While many commentators and analysts may simplistically chalk these problems up to the inevitable cultural clashes between East and West, thus concluding that any attempt by an aggressive Asian manufacturer expanding in the US would fail, there is a surprising counter example.
Fuyao Glass America, the star of the Oscar-winning documentary “American Factory”, which stirred up loads of controversy with its own anti-union stance revealed in the film, is now striving. It is building a new large facility in Ohio, in addition to taking over the abandoned GM factory in 2014, that is set to create 500 new local jobs when it’s finished in 2025. The local city council unanimously approved a 12-year, 100% tax abatement. The local county commissioners also approved $750,000 in development funds to help Fuyao with this expansion.
People seem to like Fuyao just fine, when unions are not involved.
Partisan Ideology vs. Competitive Reality
Organized labor comes in many flavors, covering teachers, government workers, Hollywood writers, and delivery drivers, many of whom are not directly relevant to America’s industrial future or compete with skilled workers from other countries.
But of the ones who do, like UAW and ABCT, their stance is both destructive to their country’s future and their own. I’m personally quite sympathetic to their predicament, especially UAW’s. Given that their last labor agreement was negotiated during the auto bailout of 2009, when the entire industry was on the verge of bankruptcy, the terms were probably hashed out under duress. Fourteen years later, these auto workers deserve to get a new and better package. But it has to be properly contextualized in the technological and geopolitical changes in the last fourteen years as well.
In some ways, these labor unions' “delusion” is not entirely their own fault. It is hard to know how much you are really worth, when the President tells you that “American union workers are the best”, when you are really…not.
Sadly, we are stuck in a deeply-rooted and self-conflicting dynamic between partisan ideology and competitive reality.
A typical Democratic president is more ideologically inclined to push for industrial policy programs, but the Democratic Party’s close ties with labor unions, however uncomfortable, always ensure some level of pandering and ruin the odds of these programs succeeding.

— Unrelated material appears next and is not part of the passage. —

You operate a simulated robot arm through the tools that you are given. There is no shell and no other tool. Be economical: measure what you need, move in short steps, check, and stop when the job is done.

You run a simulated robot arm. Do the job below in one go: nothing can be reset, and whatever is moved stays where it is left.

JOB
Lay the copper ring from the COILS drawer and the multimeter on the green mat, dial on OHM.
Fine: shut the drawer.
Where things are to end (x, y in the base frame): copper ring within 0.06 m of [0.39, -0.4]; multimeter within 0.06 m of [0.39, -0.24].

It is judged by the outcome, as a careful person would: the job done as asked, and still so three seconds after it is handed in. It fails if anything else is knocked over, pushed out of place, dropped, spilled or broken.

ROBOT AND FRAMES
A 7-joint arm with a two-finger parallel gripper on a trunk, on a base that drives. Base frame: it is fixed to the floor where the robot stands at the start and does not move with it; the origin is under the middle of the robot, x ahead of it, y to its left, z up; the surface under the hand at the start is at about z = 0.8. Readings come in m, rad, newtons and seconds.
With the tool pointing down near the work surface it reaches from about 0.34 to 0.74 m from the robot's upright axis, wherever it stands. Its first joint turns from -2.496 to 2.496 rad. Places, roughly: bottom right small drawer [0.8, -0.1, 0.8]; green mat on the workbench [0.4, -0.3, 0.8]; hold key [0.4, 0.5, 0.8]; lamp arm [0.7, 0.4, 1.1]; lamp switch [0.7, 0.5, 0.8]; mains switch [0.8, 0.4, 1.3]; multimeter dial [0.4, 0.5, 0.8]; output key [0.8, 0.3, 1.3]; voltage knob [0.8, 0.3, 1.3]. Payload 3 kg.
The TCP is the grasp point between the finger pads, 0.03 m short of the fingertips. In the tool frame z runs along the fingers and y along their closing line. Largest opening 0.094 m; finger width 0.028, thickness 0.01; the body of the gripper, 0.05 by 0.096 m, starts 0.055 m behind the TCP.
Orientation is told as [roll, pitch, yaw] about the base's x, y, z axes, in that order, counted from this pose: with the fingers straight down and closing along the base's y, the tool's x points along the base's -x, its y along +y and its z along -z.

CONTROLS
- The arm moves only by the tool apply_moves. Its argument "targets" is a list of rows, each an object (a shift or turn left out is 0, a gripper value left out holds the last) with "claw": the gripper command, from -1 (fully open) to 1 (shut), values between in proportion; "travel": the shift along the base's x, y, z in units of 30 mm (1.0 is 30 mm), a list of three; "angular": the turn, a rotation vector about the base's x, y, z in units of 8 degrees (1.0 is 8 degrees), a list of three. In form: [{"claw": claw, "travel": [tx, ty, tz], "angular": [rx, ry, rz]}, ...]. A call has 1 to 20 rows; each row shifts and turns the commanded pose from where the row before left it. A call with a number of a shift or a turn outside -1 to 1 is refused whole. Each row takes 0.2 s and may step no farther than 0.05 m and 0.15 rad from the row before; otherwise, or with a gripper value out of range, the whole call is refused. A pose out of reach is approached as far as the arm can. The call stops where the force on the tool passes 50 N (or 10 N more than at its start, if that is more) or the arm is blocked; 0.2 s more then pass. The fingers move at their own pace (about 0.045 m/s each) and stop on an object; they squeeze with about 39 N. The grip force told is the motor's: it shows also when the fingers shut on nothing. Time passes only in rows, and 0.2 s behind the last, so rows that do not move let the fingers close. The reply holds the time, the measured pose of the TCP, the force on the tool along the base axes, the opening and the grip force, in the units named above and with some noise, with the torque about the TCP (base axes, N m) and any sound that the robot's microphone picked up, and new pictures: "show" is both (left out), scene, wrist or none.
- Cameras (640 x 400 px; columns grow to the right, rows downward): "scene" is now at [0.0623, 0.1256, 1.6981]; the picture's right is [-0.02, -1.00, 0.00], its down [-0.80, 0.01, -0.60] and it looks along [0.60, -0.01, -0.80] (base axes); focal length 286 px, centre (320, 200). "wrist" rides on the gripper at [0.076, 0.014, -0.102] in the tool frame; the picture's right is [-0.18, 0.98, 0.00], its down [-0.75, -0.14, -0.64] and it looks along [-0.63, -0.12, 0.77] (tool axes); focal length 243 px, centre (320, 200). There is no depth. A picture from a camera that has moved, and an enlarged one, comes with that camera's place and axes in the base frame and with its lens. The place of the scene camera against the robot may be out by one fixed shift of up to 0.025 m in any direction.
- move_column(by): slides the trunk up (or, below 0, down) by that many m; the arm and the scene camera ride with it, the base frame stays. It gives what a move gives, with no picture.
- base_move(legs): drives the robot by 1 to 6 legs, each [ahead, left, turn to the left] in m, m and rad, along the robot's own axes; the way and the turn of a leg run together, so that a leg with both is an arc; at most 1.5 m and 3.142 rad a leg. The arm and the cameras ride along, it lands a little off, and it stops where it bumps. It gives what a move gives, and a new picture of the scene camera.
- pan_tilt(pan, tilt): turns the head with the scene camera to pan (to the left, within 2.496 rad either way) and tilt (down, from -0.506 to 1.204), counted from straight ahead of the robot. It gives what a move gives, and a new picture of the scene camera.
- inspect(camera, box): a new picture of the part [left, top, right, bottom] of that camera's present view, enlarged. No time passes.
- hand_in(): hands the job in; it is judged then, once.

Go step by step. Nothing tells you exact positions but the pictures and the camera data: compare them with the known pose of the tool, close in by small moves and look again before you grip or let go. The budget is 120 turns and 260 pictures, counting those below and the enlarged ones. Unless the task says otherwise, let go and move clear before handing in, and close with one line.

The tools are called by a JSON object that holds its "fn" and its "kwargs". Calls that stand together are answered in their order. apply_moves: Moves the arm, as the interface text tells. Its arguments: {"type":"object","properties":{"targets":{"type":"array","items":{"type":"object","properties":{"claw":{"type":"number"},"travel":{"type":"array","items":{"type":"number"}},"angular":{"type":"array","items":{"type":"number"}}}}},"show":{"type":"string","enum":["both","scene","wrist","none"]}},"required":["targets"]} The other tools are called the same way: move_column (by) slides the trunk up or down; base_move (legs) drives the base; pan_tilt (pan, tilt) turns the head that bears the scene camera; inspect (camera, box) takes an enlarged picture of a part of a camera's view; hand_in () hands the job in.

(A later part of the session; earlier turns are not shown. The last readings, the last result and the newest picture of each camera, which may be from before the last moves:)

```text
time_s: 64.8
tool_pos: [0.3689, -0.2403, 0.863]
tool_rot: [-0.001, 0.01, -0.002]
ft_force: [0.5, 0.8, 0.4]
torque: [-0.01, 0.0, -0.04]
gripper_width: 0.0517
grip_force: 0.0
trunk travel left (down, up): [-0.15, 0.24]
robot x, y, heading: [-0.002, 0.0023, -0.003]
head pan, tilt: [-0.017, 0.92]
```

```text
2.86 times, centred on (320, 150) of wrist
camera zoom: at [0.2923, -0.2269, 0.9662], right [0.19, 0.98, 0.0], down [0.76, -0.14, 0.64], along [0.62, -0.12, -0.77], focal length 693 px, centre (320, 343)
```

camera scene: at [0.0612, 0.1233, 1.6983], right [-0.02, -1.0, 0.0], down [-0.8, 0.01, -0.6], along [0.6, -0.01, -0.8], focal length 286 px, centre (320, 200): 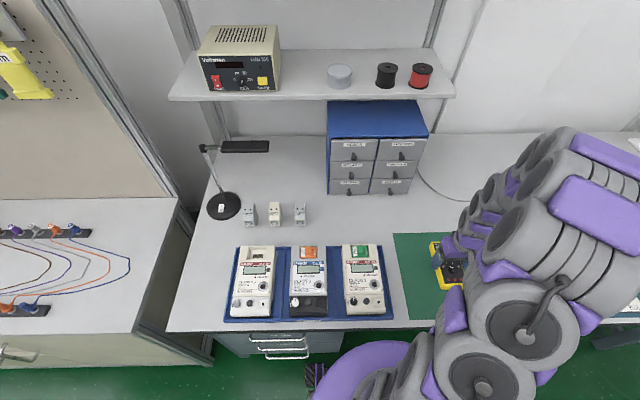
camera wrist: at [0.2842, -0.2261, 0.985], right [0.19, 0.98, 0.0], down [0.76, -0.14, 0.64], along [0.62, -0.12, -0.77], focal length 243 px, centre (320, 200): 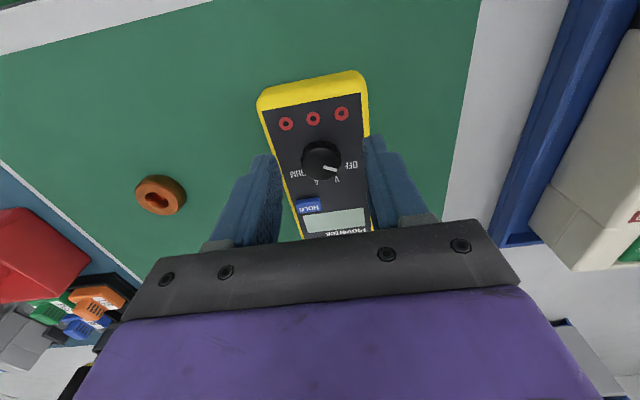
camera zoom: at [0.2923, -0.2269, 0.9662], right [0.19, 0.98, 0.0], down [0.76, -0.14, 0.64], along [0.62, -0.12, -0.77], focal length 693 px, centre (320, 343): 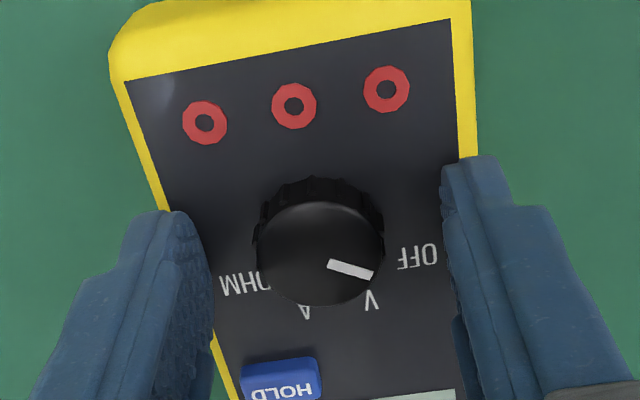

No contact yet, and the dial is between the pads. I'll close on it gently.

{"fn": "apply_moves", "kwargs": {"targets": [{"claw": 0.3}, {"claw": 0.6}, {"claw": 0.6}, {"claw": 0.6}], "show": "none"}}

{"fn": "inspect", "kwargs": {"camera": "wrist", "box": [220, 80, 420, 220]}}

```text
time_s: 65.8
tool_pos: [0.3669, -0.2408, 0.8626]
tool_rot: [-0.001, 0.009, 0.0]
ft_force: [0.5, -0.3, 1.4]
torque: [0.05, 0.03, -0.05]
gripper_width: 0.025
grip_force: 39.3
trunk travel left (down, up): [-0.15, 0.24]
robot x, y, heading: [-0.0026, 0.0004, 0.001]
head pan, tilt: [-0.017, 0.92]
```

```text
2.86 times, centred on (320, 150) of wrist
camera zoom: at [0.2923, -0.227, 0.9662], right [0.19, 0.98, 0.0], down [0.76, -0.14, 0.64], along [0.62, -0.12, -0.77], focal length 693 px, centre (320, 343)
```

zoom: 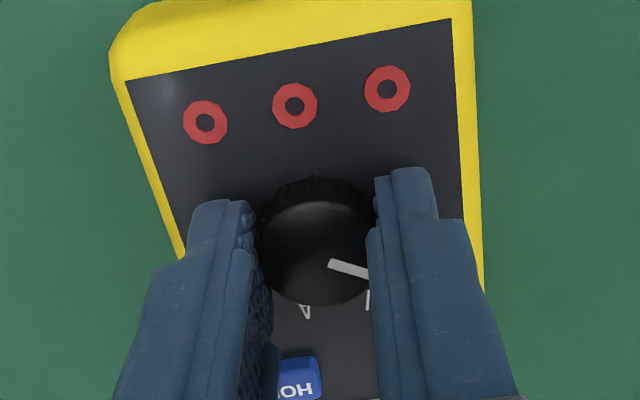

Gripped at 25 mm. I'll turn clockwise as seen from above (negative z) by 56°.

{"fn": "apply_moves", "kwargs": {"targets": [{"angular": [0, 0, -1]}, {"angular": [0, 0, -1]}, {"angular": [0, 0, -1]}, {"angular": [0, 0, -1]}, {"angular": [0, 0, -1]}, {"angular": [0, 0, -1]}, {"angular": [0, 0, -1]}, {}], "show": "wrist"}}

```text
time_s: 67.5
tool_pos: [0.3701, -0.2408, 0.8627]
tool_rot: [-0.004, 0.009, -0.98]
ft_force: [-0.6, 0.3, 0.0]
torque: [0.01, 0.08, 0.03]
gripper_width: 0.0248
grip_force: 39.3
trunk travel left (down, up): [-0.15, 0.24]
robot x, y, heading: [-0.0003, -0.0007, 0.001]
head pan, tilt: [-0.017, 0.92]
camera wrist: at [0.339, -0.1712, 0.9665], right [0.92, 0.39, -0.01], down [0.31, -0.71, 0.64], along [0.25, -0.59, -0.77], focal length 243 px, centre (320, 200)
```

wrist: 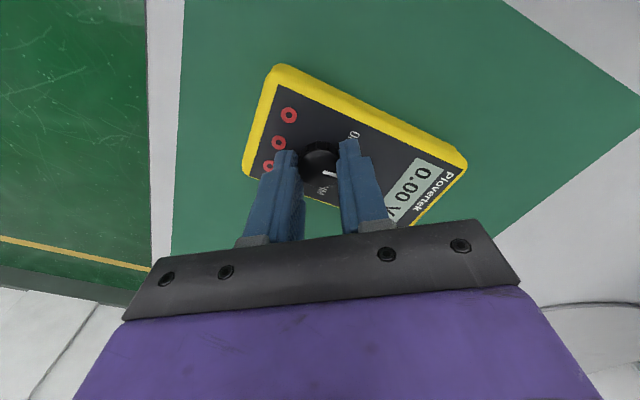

A typical Republican president is more ideologically opposed to any industrial policy programs whatsoever, even though the Republican Party also likes to hold up supply chain security as a big issue, industrial programs can certainly address the problem, and its aversion towards organized labor would actually improve the odds of such programs succeeding.
Democrats and Republicans are simultaneously at odds with each other and themselves.
And until someone is honest and bold enough to tell these union workers that they are not the best, but they can be if they stay humble, soak up all the know-hows and skills from workers elsewhere, and just work more than 32 hours a week (or more like 50), labor unions will continue to rain on America’s industrial policy parade, until the music stops and there is nothing left to rain on.